Nor do the facts make reasonable any supposed belief on Simmons' part that her employer had been violating the FCA. Simmons and Lee disagreed about how to interpret NHSN guidelines regarding ICU bed counting. The disagreement does not support that Capital Health was attempting to fraudulently obtain government payments based on this bed count. ECF No. 5 ¶¶ 37, 41. Voicing “concerns about regulatory non-compliance” alone does not make plausible that an employee reasonably believed her employer was violating the FCA. Cf. Grant, 912 F.3d at 202 (finding employee had engaged in protected activity when he alleged “specific illegal, fraudulent conduct against the government” instead of mere regulatory non-compliance). See also Potter v. CASA de Maryland, No. PX-16-0475, 2018 WL 1183659, at *9 (D. Md. Mar. 6, 2018) (“Potter fails to allege facts from which the Court could infer that a reasonable employee in Potter's shoes objectively and reasonably could believe an FCA violation would occur.”) (emphasis in original). Thus, as pleaded, Simmons expressed disagreement over interpreting NHSN guidelines does not constitute “protected activity” under the FCA retaliation provision.
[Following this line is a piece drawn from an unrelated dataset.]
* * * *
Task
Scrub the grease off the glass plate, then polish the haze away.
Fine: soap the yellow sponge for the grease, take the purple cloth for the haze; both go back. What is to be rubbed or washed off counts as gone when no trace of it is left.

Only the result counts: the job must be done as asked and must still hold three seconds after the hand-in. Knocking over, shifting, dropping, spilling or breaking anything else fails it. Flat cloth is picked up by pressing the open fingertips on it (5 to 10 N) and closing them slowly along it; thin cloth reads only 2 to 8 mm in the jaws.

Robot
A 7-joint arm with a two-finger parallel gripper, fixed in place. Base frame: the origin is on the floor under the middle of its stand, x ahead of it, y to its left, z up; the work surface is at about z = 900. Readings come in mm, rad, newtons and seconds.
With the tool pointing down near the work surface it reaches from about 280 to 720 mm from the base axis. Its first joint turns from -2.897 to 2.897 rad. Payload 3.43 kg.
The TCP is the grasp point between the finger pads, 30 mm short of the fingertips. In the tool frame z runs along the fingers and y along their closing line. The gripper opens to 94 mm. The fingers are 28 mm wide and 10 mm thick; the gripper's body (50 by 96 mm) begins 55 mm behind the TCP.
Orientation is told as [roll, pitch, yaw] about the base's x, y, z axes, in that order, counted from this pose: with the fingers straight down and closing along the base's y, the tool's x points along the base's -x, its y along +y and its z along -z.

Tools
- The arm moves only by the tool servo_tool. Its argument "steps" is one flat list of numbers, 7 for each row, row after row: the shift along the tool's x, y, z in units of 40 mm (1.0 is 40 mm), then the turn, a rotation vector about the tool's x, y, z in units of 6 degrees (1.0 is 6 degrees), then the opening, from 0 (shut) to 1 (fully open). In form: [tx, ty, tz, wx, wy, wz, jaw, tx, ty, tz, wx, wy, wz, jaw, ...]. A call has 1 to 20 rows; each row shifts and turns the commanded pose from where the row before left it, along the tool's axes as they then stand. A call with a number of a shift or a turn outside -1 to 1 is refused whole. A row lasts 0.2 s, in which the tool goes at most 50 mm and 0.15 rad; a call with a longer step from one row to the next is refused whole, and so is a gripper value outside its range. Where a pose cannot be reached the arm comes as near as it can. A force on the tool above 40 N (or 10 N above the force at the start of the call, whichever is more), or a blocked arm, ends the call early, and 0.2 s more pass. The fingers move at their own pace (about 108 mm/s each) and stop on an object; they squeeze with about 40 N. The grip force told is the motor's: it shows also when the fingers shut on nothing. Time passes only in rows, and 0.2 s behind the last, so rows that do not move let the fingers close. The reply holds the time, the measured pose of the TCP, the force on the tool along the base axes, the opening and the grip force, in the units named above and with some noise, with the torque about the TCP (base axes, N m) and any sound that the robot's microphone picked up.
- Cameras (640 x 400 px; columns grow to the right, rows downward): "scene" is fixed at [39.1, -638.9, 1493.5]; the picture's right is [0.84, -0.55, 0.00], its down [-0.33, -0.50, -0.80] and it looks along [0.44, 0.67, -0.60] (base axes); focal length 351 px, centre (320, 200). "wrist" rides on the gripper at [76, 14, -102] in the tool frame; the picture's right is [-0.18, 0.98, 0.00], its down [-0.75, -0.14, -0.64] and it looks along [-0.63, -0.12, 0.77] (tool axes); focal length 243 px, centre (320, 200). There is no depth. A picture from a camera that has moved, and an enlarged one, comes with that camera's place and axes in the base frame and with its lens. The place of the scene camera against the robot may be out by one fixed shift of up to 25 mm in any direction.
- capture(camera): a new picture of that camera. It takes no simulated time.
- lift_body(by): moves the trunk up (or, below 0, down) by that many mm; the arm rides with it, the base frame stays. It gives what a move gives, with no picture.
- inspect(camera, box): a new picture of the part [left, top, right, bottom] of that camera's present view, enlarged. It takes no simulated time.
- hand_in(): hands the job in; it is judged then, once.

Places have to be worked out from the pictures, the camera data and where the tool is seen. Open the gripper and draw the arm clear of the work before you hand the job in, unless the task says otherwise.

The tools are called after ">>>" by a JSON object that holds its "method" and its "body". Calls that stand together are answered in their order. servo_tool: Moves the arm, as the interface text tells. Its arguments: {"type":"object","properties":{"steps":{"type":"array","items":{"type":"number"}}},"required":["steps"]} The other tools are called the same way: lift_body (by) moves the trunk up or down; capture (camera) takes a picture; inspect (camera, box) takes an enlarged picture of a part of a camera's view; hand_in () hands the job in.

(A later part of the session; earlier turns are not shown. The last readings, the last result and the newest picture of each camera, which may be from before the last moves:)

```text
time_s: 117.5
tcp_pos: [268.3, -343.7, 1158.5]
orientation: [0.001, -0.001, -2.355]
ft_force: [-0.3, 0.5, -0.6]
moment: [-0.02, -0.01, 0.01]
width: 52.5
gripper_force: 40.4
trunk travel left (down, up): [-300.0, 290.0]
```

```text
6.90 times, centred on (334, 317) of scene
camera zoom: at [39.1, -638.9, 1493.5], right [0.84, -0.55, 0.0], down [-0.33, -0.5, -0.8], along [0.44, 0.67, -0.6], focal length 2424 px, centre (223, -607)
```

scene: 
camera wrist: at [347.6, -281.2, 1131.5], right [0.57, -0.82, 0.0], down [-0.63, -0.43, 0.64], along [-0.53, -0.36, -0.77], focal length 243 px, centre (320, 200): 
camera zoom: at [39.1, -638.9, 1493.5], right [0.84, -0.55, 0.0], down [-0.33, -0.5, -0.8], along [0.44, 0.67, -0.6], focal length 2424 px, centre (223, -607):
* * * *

Alternatively, even assuming Simmons engaged in protected activity, the Complaint fails to allege plausibly that Capital Health was on notice of her protected activity. As to this notice prong, the plaintiff must make plausible that her “words and acts” in opposing the FCA violation “are sufficiently suggestive of fraud or falsity such that the employer knew or should have known that FCA litigation was a reasonable possibility.” Mason v. Netcom Techs., Inc., No. PWG-20-03558, 2021 WL 4286535, at *4 (D. Md. Sept. 21, 2021) (citing Potter, 2018 WL 1183659, at *8). Here, Simmons framed her objection to Lee's counting method as “inappropriate” or “adverse” to NHSN guidelines; she never said anything suggesting that this regulatory breach was fodder for committing an FCA violation. ECF No. 5 ¶¶ 37-38, 63. And although Simmons “refused to submit falsified numbers” generally, no facts shed light on when, where, or to whom she would be submitting such “falsified numbers” sufficient to put Defendant on notice that her refusal constitutes opposition to an FCA violation. Thus, Simmons' general objection to these numbers alone does not make plausible “that FCA litigation was a reasonable possibility.” Mason, 2021 WL 4286535, at *4 (internal citation and quotations omitted).
In sum, the core of this claim, viewed most favorably to Simmons, amounts to a mere disagreement over the proper way to count ICU beds pursuant to pertinent regulatory guidelines. This does not make plausible an FCA retaliation cause of action. Nor can the Court see how Simmons could cure these pleading defects. Thus, Count III must be dismissed with prejudice.
IV. Conclusion
The Court grants Defendant's motion to dismiss Counts II and III with prejudice. The Court dismisses Simmons' failure to accommodate claim under the ADA (Count I) without prejudice. Plaintiff shall have fourteen days from the date of this Opinion and Order to amend her Complaint as to this claim. A separate order follows.